• [Task to complete] The data below is to be returned in full and exactly.

• [Collected data]
__________

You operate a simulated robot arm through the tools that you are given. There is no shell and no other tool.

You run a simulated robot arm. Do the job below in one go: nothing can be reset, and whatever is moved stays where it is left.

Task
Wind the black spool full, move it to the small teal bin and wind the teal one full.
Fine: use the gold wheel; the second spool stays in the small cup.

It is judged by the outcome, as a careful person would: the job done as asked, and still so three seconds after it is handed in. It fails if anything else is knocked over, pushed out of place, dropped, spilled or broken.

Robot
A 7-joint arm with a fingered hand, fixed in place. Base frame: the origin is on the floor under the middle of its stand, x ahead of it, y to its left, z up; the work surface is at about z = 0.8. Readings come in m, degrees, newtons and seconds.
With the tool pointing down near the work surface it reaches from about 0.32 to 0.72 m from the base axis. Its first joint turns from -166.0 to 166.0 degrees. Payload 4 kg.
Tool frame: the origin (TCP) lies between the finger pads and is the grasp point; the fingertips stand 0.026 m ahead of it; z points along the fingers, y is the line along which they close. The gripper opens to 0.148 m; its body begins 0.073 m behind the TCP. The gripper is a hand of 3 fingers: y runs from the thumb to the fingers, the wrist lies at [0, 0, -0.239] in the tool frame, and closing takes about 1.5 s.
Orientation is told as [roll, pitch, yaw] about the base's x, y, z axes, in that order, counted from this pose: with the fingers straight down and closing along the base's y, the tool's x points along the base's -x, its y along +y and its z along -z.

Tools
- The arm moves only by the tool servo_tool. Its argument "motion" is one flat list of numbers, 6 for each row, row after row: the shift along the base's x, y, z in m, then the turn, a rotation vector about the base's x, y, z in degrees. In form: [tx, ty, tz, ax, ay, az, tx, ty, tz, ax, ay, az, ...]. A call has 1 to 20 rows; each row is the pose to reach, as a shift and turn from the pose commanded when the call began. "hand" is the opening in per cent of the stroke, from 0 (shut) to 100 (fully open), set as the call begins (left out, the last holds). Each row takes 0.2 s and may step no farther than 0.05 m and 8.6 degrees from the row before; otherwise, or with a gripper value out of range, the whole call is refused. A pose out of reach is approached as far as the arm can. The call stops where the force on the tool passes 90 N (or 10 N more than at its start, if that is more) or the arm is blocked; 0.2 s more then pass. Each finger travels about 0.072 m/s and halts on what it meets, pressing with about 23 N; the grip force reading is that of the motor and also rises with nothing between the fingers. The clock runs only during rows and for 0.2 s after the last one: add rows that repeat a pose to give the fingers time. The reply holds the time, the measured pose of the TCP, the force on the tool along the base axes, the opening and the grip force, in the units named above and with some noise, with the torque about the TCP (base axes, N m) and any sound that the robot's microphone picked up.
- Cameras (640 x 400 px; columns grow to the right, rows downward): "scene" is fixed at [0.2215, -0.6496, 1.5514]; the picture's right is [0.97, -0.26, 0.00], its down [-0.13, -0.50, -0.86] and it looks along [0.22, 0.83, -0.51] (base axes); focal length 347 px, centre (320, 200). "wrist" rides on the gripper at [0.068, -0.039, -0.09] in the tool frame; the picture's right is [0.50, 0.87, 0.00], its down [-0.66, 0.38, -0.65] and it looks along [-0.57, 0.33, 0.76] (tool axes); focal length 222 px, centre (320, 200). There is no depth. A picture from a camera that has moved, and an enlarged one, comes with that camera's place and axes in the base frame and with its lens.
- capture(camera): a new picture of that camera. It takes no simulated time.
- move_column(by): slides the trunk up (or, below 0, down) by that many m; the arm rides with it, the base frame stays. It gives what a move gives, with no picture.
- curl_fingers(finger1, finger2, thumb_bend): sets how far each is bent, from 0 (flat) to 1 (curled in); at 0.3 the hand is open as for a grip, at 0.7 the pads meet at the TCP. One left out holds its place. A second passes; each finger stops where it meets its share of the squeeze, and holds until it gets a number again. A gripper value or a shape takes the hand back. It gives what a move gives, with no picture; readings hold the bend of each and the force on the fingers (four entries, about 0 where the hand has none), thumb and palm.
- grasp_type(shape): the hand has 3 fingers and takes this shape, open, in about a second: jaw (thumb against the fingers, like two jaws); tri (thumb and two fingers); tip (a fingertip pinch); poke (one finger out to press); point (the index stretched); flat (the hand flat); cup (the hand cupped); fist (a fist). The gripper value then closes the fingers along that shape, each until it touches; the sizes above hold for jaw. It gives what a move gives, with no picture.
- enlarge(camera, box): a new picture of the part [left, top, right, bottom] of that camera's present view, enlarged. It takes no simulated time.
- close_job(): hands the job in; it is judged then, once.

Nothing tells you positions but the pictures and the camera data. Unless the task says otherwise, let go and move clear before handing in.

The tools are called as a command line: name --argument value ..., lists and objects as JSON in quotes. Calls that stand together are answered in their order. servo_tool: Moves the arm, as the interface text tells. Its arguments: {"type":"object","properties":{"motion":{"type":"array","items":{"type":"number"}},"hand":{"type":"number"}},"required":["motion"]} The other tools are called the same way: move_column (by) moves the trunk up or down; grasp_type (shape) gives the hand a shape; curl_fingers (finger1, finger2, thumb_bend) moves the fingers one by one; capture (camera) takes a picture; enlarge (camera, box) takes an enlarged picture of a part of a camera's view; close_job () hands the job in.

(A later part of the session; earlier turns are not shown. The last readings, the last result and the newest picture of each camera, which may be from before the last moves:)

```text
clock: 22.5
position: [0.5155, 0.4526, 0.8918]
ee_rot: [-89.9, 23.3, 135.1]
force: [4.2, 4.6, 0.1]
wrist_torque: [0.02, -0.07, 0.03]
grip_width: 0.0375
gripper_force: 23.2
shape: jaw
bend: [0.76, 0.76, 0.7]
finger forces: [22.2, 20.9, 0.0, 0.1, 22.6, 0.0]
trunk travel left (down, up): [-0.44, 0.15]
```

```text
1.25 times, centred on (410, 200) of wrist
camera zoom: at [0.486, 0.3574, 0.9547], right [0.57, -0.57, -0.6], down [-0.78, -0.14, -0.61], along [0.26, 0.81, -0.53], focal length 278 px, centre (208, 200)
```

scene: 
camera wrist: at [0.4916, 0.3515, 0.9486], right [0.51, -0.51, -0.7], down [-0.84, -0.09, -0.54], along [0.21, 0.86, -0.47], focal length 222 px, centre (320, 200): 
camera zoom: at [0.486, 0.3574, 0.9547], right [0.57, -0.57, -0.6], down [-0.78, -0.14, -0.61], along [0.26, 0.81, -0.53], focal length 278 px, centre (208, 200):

__________

• [Output of the exercise]
You operate a simulated robot arm through the tools that you are given. There is no shell and no other tool.

You run a simulated robot arm. Do the job below in one go: nothing can be reset, and whatever is moved stays where it is left.

Task
Wind the black spool full, move it to the small teal bin and wind the teal one full.
Fine: use the gold wheel; the second spool stays in the small cup.

It is judged by the outcome, as a careful person would: the job done as asked, and still so three seconds after it is handed in. It fails if anything else is knocked over, pushed out of place, dropped, spilled or broken.

Robot
A 7-joint arm with a fingered hand, fixed in place. Base frame: the origin is on the floor under the middle of its stand, x ahead of it, y to its left, z up; the work surface is at about z = 0.8. Readings come in m, degrees, newtons and seconds.
With the tool pointing down near the work surface it reaches from about 0.32 to 0.72 m from the base axis. Its first joint turns from -166.0 to 166.0 degrees. Payload 4 kg.
Tool frame: the origin (TCP) lies between the finger pads and is the grasp point; the fingertips stand 0.026 m ahead of it; z points along the fingers, y is the line along which they close. The gripper opens to 0.148 m; its body begins 0.073 m behind the TCP. The gripper is a hand of 3 fingers: y runs from the thumb to the fingers, the wrist lies at [0, 0, -0.239] in the tool frame, and closing takes about 1.5 s.
Orientation is told as [roll, pitch, yaw] about the base's x, y, z axes, in that order, counted from this pose: with the fingers straight down and closing along the base's y, the tool's x points along the base's -x, its y along +y and its z along -z.

Tools
- The arm moves only by the tool servo_tool. Its argument "motion" is one flat list of numbers, 6 for each row, row after row: the shift along the base's x, y, z in m, then the turn, a rotation vector about the base's x, y, z in degrees. In form: [tx, ty, tz, ax, ay, az, tx, ty, tz, ax, ay, az, ...]. A call has 1 to 20 rows; each row is the pose to reach, as a shift and turn from the pose commanded when the call began. "hand" is the opening in per cent of the stroke, from 0 (shut) to 100 (fully open), set as the call begins (left out, the last holds). Each row takes 0.2 s and may step no farther than 0.05 m and 8.6 degrees from the row before; otherwise, or with a gripper value out of range, the whole call is refused. A pose out of reach is approached as far as the arm can. The call stops where the force on the tool passes 90 N (or 10 N more than at its start, if that is more) or the arm is blocked; 0.2 s more then pass. Each finger travels about 0.072 m/s and halts on what it meets, pressing with about 23 N; the grip force reading is that of the motor and also rises with nothing between the fingers. The clock runs only during rows and for 0.2 s after the last one: add rows that repeat a pose to give the fingers time. The reply holds the time, the measured pose of the TCP, the force on the tool along the base axes, the opening and the grip force, in the units named above and with some noise, with the torque about the TCP (base axes, N m) and any sound that the robot's microphone picked up.
- Cameras (640 x 400 px; columns grow to the right, rows downward): "scene" is fixed at [0.2215, -0.6496, 1.5514]; the picture's right is [0.97, -0.26, 0.00], its down [-0.13, -0.50, -0.86] and it looks along [0.22, 0.83, -0.51] (base axes); focal length 347 px, centre (320, 200). "wrist" rides on the gripper at [0.068, -0.039, -0.09] in the tool frame; the picture's right is [0.50, 0.87, 0.00], its down [-0.66, 0.38, -0.65] and it looks along [-0.57, 0.33, 0.76] (tool axes); focal length 222 px, centre (320, 200). There is no depth. A picture from a camera that has moved, and an enlarged one, comes with that camera's place and axes in the base frame and with its lens.
- capture(camera): a new picture of that camera. It takes no simulated time.
- move_column(by): slides the trunk up (or, below 0, down) by that many m; the arm rides with it, the base frame stays. It gives what a move gives, with no picture.
- curl_fingers(finger1, finger2, thumb_bend): sets how far each is bent, from 0 (flat) to 1 (curled in); at 0.3 the hand is open as for a grip, at 0.7 the pads meet at the TCP. One left out holds its place. A second passes; each finger stops where it meets its share of the squeeze, and holds until it gets a number again. A gripper value or a shape takes the hand back. It gives what a move gives, with no picture; readings hold the bend of each and the force on the fingers (four entries, about 0 where the hand has none), thumb and palm.
- grasp_type(shape): the hand has 3 fingers and takes this shape, open, in about a second: jaw (thumb against the fingers, like two jaws); tri (thumb and two fingers); tip (a fingertip pinch); poke (one finger out to press); point (the index stretched); flat (the hand flat); cup (the hand cupped); fist (a fist). The gripper value then closes the fingers along that shape, each until it touches; the sizes above hold for jaw. It gives what a move gives, with no picture.
- enlarge(camera, box): a new picture of the part [left, top, right, bottom] of that camera's present view, enlarged. It takes no simulated time.
- close_job(): hands the job in; it is judged then, once.

Nothing tells you positions but the pictures and the camera data. Unless the task says otherwise, let go and move clear before handing in.

The tools are called as a command line: name --argument value ..., lists and objects as JSON in quotes. Calls that stand together are answered in their order. servo_tool: Moves the arm, as the interface text tells. Its arguments: {"type":"object","properties":{"motion":{"type":"array","items":{"type":"number"}},"hand":{"type":"number"}},"required":["motion"]} The other tools are called the same way: move_column (by) moves the trunk up or down; grasp_type (shape) gives the hand a shape; curl_fingers (finger1, finger2, thumb_bend) moves the fingers one by one; capture (camera) takes a picture; enlarge (camera, box) takes an enlarged picture of a part of a camera's view; close_job () hands the job in.

(A later part of the session; earlier turns are not shown. The last readings, the last result and the newest picture of each camera, which may be from before the last moves:)

```text
clock: 22.5
position: [0.5155, 0.4526, 0.8918]
ee_rot: [-89.9, 23.3, 135.1]
force: [4.2, 4.6, 0.1]
wrist_torque: [0.02, -0.07, 0.03]
grip_width: 0.0375
gripper_force: 23.2
shape: jaw
bend: [0.76, 0.76, 0.7]
finger forces: [22.2, 20.9, 0.0, 0.1, 22.6, 0.0]
trunk travel left (down, up): [-0.44, 0.15]
```

```text
1.25 times, centred on (410, 200) of wrist
camera zoom: at [0.486, 0.3574, 0.9547], right [0.57, -0.57, -0.6], down [-0.78, -0.14, -0.61], along [0.26, 0.81, -0.53], focal length 278 px, centre (208, 200)
```

scene: 
camera wrist: at [0.4916, 0.3515, 0.9486], right [0.51, -0.51, -0.7], down [-0.84, -0.09, -0.54], along [0.21, 0.86, -0.47], focal length 222 px, centre (320, 200): 
camera zoom: at [0.486, 0.3574, 0.9547], right [0.57, -0.57, -0.6], down [-0.78, -0.14, -0.61], along [0.26, 0.81, -0.53], focal length 278 px, centre (208, 200):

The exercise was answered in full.